━━━━━ Available data

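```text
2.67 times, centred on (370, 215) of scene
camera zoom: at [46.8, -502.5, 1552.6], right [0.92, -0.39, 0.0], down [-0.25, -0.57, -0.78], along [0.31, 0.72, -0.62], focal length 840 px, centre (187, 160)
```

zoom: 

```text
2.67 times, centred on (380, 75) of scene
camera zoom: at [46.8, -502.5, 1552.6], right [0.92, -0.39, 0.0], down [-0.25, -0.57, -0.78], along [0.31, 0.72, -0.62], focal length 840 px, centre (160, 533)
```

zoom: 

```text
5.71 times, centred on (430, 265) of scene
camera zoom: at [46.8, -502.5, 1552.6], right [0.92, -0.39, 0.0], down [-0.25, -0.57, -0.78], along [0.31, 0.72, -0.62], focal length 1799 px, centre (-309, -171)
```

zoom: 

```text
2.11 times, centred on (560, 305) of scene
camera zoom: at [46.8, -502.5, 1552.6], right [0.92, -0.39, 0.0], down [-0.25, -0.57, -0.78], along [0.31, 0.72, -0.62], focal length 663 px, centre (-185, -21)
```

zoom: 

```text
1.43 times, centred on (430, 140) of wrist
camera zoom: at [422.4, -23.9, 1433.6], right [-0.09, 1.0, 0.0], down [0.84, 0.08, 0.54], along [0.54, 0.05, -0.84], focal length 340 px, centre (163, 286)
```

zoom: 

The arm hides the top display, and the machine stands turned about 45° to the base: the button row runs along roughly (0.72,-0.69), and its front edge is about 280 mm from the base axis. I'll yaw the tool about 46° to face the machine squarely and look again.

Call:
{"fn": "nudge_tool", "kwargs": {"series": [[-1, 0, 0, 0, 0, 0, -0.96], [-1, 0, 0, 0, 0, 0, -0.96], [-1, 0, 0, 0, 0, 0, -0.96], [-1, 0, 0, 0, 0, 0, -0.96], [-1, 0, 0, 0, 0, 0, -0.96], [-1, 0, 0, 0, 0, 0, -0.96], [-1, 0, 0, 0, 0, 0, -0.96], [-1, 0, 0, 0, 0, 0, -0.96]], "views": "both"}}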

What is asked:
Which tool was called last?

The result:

━━━━━━━━━━

What is asked:
Identify and copy lines that hold the string "scene".

The result:
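2.67 times, centred on (370, 215) of scene
2.67 times, centred on (380, 75) of scene
5.71 times, centred on (430, 265) of scene
2.11 times, centred on (560, 305) of scene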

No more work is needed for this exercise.